In regards to yesterday’s post, although superficially there are similarities, it might rather be coincidences. St Vincent and her guitar theatrics, Anna Calvi and her guitar explosions, both of them recording with David Byrne, both of fine voice but actually rather different, different sides of the pond, different, except that they add a certain artistic slant to everything they do, theatrical make up, clothes, and drama in the music. Me, I love it, I love both of them, I interviewed Anna Calvi when I saw her in Stockholm, I have seen St. Vincent live three times once with Byrne. I saw a great Byrne live show once too – I also love Tom Verlaine, I played on one of his records (uncredited) and having seen Television’s second outing and Verlaine live solo many times, I wonder at the power of image and how so many people need to be sold the idea rather than going and digging it up, lifting up the log, seeing what fascinating creatures are crawling around underneath. Verlaine is fabulously successful when compared to Hawaiian hippies, These Trails, one of the best albums I’ve heard in recent times and what about contemporary acts, Thus Owls or Snowbird? Unknown with little chance of growing beyond their exceptionally small arty fan base.

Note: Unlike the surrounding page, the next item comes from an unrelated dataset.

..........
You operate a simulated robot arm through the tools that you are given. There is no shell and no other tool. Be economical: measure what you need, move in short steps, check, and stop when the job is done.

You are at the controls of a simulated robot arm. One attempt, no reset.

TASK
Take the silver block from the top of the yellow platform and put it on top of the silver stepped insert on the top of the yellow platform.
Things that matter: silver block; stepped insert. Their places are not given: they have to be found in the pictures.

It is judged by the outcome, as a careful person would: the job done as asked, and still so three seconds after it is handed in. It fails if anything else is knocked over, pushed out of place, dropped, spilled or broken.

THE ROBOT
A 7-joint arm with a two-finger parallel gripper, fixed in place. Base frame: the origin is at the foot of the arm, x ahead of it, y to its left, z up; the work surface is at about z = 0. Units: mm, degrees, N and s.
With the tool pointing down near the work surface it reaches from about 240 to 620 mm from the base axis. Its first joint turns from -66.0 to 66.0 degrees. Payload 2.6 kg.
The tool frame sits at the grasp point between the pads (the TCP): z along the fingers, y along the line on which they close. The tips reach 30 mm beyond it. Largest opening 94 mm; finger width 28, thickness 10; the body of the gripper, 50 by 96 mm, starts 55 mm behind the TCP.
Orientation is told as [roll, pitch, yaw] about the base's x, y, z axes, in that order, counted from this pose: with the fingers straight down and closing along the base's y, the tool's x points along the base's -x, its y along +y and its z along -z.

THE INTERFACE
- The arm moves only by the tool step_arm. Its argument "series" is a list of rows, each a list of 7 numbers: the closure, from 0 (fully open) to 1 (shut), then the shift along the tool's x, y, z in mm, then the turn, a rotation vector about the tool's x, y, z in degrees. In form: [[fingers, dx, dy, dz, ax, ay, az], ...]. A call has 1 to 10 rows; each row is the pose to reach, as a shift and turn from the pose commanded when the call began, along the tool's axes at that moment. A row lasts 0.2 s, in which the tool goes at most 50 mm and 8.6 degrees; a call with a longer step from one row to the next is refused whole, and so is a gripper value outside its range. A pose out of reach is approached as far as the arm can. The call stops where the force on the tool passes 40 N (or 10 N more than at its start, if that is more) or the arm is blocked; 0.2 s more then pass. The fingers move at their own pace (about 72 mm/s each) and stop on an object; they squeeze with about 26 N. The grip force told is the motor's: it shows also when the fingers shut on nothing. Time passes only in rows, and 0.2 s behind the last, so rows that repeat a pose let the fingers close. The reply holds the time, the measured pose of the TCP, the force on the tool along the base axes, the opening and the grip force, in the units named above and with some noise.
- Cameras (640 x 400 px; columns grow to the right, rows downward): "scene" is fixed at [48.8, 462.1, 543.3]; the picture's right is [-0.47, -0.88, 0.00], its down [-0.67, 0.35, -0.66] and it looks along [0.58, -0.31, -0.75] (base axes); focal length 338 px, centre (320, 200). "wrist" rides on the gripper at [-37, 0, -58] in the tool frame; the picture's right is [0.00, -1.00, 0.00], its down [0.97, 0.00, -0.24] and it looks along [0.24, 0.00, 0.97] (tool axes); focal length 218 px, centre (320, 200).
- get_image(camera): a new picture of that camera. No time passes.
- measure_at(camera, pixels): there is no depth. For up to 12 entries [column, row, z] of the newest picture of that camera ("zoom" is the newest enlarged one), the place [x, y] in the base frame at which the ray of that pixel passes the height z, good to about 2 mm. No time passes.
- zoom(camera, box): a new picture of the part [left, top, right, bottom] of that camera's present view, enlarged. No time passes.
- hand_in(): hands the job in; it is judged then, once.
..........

This track from the successful arty duo of Annie Clark (St. Vincent) and David Byrne, from the Love That Giant LP released in 2012 will either entertain you, intrigue you and have you puzzle at their antics or just scare you away. It should at least make you think about Art groups you haven’t heard or don’t know about – Sparks, The Residents, The legendary Pink Dots, CAN (these bands are hardly obscure). The Byrne/Clark show I saw featured a large entourage of brass players, lighting and set design and two hours of choreography. It’s not R’n’R, or is it? R’n’R doesn’t look like it used to, rebellion isn’t long hair and a Strat. There was a time when electric guitars were scary, now they are like fridges, one in every home, often cold and full of average stuff. Annie Clark seems like an adept guitar player but the audience seems to be roused most by her random discordant playing rather than her skills. That’s because the fridge is never full of surprises, there’s never anything random in there so when you open the door and something large and dark jumps out at you it breaks the monotony, even if it’s not tasty.
Byrne and Clark together seemed like a rather exotic dish, although David Byrne for all his arty exploits attracts a rather mainstream audience. Somehow, he crossed over, the rhythms, the big suit, the hits with Talking Heads, but also the ideas – the voice, collaborating with Eno, the plays, Brazil. But to think that Tom Verlaine with his incredible original guitar skills, his arty voice, his great ideas and his reputation for making one of the greatest R’n’R records ever (Marquee Moon) remains lost in the shadows of the past seems rather unfair. Lucky for some, unlucky for others. Byrne’s image appealed to the kids, the intellectuals, the cat. Clark appeals to the hipsters, all the sexes and the camera. Verlaine is a distant memory, rarely making records anymore, who would pay for them? Who would buy them? Tom Verlaine records sit in the record stores for months/years without being touched – it’s tragic. Even Adventure Television’s second album struggles to sell. Marquee Moon remains the pinnacle and although it is a fantastic record, like Big Star it leaves the shop now and then, whereas The National are constantly selling out.
So what’s the point of this article? Well it’s just illustrating the interesting successful arty types and the interesting unsuccessful arty types. Of course Annie Clark and Anna Calvi are very now, and Television/Tom Verlaine/Richard Lloyd are very then but David Byrne somehow became very then and very now.